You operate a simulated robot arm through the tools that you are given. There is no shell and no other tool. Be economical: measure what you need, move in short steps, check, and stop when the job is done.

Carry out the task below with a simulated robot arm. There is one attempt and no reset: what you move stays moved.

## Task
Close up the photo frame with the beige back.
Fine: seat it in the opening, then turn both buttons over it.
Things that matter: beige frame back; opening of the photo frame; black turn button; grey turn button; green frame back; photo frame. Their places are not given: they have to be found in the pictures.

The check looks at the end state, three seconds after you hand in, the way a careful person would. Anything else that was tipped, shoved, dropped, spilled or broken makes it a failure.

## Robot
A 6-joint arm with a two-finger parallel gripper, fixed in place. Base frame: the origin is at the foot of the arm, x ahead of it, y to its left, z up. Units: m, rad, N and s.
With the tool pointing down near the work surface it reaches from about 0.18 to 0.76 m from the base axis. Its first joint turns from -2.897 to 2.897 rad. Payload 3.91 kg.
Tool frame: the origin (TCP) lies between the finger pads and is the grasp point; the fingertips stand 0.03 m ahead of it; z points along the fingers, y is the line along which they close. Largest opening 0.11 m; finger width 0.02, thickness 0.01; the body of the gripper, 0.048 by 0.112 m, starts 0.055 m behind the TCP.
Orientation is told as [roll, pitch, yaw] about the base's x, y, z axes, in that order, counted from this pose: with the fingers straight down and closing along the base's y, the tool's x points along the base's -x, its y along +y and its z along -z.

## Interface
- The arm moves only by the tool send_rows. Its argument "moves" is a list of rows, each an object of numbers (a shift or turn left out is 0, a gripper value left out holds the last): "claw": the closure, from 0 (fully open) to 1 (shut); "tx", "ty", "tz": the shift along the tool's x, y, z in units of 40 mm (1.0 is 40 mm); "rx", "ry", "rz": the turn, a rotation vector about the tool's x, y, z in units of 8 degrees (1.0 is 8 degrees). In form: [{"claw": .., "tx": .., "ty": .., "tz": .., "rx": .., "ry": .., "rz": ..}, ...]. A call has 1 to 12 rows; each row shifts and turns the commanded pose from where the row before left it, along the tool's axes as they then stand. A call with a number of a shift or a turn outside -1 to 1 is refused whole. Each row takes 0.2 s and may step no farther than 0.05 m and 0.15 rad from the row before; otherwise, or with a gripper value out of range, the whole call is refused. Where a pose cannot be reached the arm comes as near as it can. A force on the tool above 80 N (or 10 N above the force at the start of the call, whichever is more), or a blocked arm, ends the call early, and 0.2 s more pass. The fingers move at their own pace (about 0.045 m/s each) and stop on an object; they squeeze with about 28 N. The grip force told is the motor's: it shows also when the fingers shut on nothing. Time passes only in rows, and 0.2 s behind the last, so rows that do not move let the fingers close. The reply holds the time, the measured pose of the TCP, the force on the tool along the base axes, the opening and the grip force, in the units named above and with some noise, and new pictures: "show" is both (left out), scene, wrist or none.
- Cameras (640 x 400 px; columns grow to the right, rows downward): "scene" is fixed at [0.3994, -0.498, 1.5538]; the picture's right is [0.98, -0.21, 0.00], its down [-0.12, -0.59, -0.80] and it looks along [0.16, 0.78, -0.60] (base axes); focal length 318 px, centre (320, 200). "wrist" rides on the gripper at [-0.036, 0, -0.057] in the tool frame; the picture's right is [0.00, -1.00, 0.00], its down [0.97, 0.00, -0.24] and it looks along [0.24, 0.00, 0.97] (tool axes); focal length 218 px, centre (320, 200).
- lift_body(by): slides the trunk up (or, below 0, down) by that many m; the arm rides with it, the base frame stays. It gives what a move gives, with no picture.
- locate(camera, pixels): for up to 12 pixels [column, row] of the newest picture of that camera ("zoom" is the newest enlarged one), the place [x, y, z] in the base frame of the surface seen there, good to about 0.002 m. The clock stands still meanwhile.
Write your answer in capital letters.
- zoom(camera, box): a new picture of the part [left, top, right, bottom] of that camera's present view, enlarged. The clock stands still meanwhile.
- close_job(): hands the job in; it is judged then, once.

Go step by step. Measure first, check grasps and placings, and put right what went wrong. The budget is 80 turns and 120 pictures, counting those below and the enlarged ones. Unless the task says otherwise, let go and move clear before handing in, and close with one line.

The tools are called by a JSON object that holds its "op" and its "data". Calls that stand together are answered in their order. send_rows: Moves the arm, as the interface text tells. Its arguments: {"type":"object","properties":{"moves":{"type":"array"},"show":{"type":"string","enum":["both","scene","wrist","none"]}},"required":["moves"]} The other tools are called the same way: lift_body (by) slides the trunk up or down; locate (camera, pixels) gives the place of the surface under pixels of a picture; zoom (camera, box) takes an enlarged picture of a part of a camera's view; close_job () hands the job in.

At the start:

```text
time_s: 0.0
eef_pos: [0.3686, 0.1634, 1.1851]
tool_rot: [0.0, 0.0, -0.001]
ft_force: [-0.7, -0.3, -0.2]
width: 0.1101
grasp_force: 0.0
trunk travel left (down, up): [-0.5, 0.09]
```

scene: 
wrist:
###
Give the listing above again, word for word. Give them as a JSON list of strings, one for each line, with blank lines left out.

[
  "You operate a simulated robot arm through the tools that you are given. There is no shell and no other tool. Be economical: measure what you need, move in short steps, check, and stop when the job is done.",
  "Carry out the task below with a simulated robot arm. There is one attempt and no reset: what you move stays moved.",
  "## Task",
  "Close up the photo frame with the beige back.",
  "Fine: seat it in the opening, then turn both buttons over it.",
  "Things that matter: beige frame back; opening of the photo frame; black turn button; grey turn button; green frame back; photo frame. Their places are not given: they have to be found in the pictures.",
  "The check looks at the end state, three seconds after you hand in, the way a careful person would. Anything else that was tipped, shoved, dropped, spilled or broken makes it a failure.",
  "## Robot",
  "A 6-joint arm with a two-finger parallel gripper, fixed in place. Base frame: the origin is at the foot of the arm, x ahead of it, y to its left, z up. Units: m, rad, N and s.",
  "With the tool pointing down near the work surface it reaches from about 0.18 to 0.76 m from the base axis. Its first joint turns from -2.897 to 2.897 rad. Payload 3.91 kg.",
  "Tool frame: the origin (TCP) lies between the finger pads and is the grasp point; the fingertips stand 0.03 m ahead of it; z points along the fingers, y is the line along which they close. Largest opening 0.11 m; finger width 0.02, thickness 0.01; the body of the gripper, 0.048 by 0.112 m, starts 0.055 m behind the TCP.",
  "Orientation is told as [roll, pitch, yaw] about the base's x, y, z axes, in that order, counted from this pose: with the fingers straight down and closing along the base's y, the tool's x points along the base's -x, its y along +y and its z along -z.",
  "## Interface",
  "- The arm moves only by the tool send_rows. Its argument \"moves\" is a list of rows, each an object of numbers (a shift or turn left out is 0, a gripper value left out holds the last): \"claw\": the closure, from 0 (fully open) to 1 (shut); \"tx\", \"ty\", \"tz\": the shift along the tool's x, y, z in units of 40 mm (1.0 is 40 mm); \"rx\", \"ry\", \"rz\": the turn, a rotation vector about the tool's x, y, z in units of 8 degrees (1.0 is 8 degrees). In form: [{\"claw\": .., \"tx\": .., \"ty\": .., \"tz\": .., \"rx\": .., \"ry\": .., \"rz\": ..}, ...]. A call has 1 to 12 rows; each row shifts and turns the commanded pose from where the row before left it, along the tool's axes as they then stand. A call with a number of a shift or a turn outside -1 to 1 is refused whole. Each row takes 0.2 s and may step no farther than 0.05 m and 0.15 rad from the row before; otherwise, or with a gripper value out of range, the whole call is refused. Where a pose cannot be reached the arm comes as near as it can. A force on the tool above 80 N (or 10 N above the force at the start of the call, whichever is more), or a blocked arm, ends the call early, and 0.2 s more pass. The fingers move at their own pace (about 0.045 m/s each) and stop on an object; they squeeze with about 28 N. The grip force told is the motor's: it shows also when the fingers shut on nothing. Time passes only in rows, and 0.2 s behind the last, so rows that do not move let the fingers close. The reply holds the time, the measured pose of the TCP, the force on the tool along the base axes, the opening and the grip force, in the units named above and with some noise, and new pictures: \"show\" is both (left out), scene, wrist or none.",
  "- Cameras (640 x 400 px; columns grow to the right, rows downward): \"scene\" is fixed at [0.3994, -0.498, 1.5538]; the picture's right is [0.98, -0.21, 0.00], its down [-0.12, -0.59, -0.80] and it looks along [0.16, 0.78, -0.60] (base axes); focal length 318 px, centre (320, 200). \"wrist\" rides on the gripper at [-0.036, 0, -0.057] in the tool frame; the picture's right is [0.00, -1.00, 0.00], its down [0.97, 0.00, -0.24] and it looks along [0.24, 0.00, 0.97] (tool axes); focal length 218 px, centre (320, 200).",
  "- lift_body(by): slides the trunk up (or, below 0, down) by that many m; the arm rides with it, the base frame stays. It gives what a move gives, with no picture.",
  "- locate(camera, pixels): for up to 12 pixels [column, row] of the newest picture of that camera (\"zoom\" is the newest enlarged one), the place [x, y, z] in the base frame of the surface seen there, good to about 0.002 m. The clock stands still meanwhile.",
  "Write your answer in capital letters.",
  "- zoom(camera, box): a new picture of the part [left, top, right, bottom] of that camera's present view, enlarged. The clock stands still meanwhile.",
  "- close_job(): hands the job in; it is judged then, once.",
  "Go step by step. Measure first, check grasps and placings, and put right what went wrong. The budget is 80 turns and 120 pictures, counting those below and the enlarged ones. Unless the task says otherwise, let go and move clear before handing in, and close with one line.",
  "The tools are called by a JSON object that holds its \"op\" and its \"data\". Calls that stand together are answered in their order. send_rows: Moves the arm, as the interface text tells. Its arguments: {\"type\":\"object\",\"properties\":{\"moves\":{\"type\":\"array\"},\"show\":{\"type\":\"string\",\"enum\":[\"both\",\"scene\",\"wrist\",\"none\"]}},\"required\":[\"moves\"]} The other tools are called the same way: lift_body (by) slides the trunk up or down; locate (camera, pixels) gives the place of the surface under pixels of a picture; zoom (camera, box) takes an enlarged picture of a part of a camera's view; close_job () hands the job in.",
  "At the start:",
  "```text",
  "time_s: 0.0",
  "eef_pos: [0.3686, 0.1634, 1.1851]",
  "tool_rot: [0.0, 0.0, -0.001]",
  "ft_force: [-0.7, -0.3, -0.2]",
  "width: 0.1101",
  "grasp_force: 0.0",
  "trunk travel left (down, up): [-0.5, 0.09]",
  "```",
  "scene: ",
  "wrist:"
]